Financial Investors – In The Regulatory Spotlight

Jenn Mellott


Partner, Washington, D.C.


Paul van den Berg

van den Berg

Partner, Amsterdam/Brussels

Rebecca Ward


Partner, London


Led by the United States, antitrust authorities around the world are increasingly focused on financial investors, one facet in the global trend toward increased antitrust scrutiny. This has several implications for dealmaking by private equity (PE) and other financial investors, including longer review periods and in-depth questioning from authorities on potential overlaps and vertical links, noncontrolling minority stakes, and cross-directorships across the investment portfolio, even in deals that appear to raise minimal antitrust concerns.

Regulatory filings are no longer just a procedural hurdle

While most transactions involving financial investors do not raise antitrust issues and will continue to be cleared following brief reviews under simplified processes, financial investors should no longer assume that merger clearance will be just a procedural hurdle.

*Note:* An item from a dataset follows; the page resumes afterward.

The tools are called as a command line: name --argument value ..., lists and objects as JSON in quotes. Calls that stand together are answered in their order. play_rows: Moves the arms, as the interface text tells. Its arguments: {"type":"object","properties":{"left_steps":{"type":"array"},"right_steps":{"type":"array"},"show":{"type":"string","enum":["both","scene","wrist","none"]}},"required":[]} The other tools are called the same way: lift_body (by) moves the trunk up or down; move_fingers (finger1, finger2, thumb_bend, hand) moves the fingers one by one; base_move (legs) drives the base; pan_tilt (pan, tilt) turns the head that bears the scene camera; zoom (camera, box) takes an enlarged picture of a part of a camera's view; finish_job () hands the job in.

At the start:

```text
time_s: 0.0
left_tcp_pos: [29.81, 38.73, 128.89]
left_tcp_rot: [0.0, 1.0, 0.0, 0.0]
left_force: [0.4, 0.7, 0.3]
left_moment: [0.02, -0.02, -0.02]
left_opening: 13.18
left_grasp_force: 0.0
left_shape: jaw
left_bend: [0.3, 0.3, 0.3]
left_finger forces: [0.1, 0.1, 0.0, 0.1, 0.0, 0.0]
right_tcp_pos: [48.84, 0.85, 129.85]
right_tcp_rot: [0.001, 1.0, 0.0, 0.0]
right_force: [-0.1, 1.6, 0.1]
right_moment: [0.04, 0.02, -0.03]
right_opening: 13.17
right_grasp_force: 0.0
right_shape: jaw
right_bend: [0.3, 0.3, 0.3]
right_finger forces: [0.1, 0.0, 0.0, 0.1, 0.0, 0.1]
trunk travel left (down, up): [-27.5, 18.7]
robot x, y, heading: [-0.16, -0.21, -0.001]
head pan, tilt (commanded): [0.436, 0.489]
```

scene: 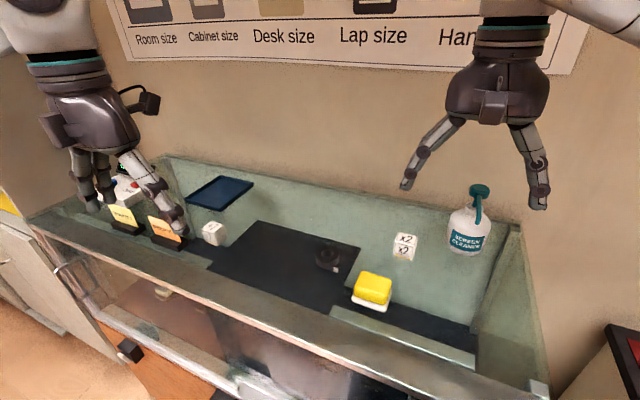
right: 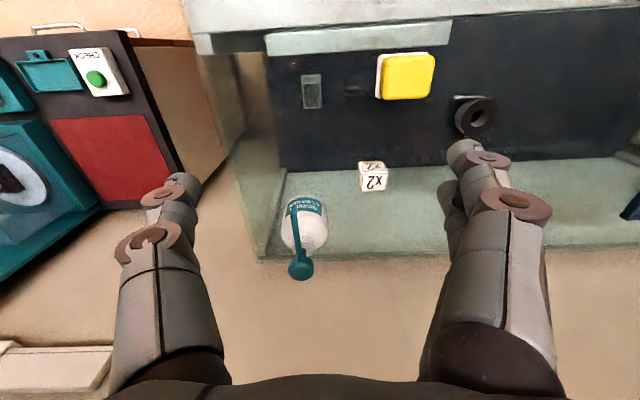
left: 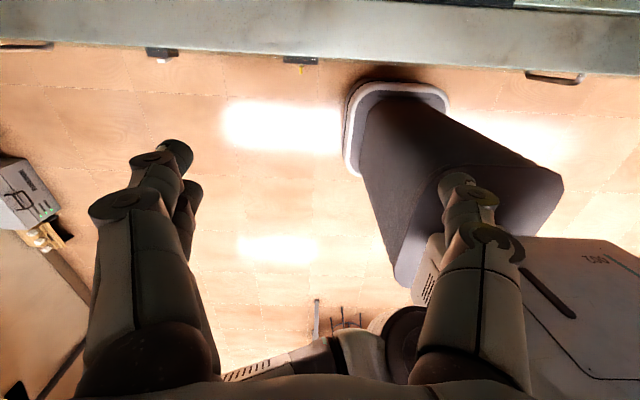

Investors should anticipate and prepare for more questions both from sellers and agencies, particularly in those deals that feature horizontal overlaps and vertical links, even if market shares are limited. In such cases, the risk of longer review periods needs to be factored in.

Buyout groups are “an extremely important part of our enforcement programme” and fuller assessment of their deals is “top of mind for me, and . . . for the team.

Jonathan Kanter
Assistant Attorney General, US Department of Justice - November 2022

A deep and current understanding of portfolios – including noncontrolling minority stakes and interlocking directorships – is key to gauging merger control risk. Well-prepared financial investors will be at a competitive advantage if potential competition concerns are identified early and any vendor concerns are alleviated. They will be better placed to execute on a successful regulatory strategy and to negotiate appropriate terms and conditions in deal documents.

Financial investors should also continue to heed increasingly unpredictable FDI reviews (see Theme 3) and, for transactions involving European targets, familiarize themselves with the requirements of the upcoming EU Foreign Subsidies Regulation (see Theme 10), which will give them an edge in regulatory risk assessments in the future.

US agencies lead the charge on a more aggressive stance toward financial investors

Antitrust enforcers at the DOJ and FTC increasingly are criticizing financial investors, and PE firms in particular, with the head of the DOJ’s Antitrust Division seeing a business model “designed to hollow out or roll up an industry and essentially cash out” as “very much at odds with the law and very much at odds with the competition we’re trying to protect.” Both the FTC Chair and the head of the DOJ’s Antitrust Division have criticized PE firms for using such transactions involving the combination of smaller players in the same industry to “accrue market power” without the antitrust authorities noticing.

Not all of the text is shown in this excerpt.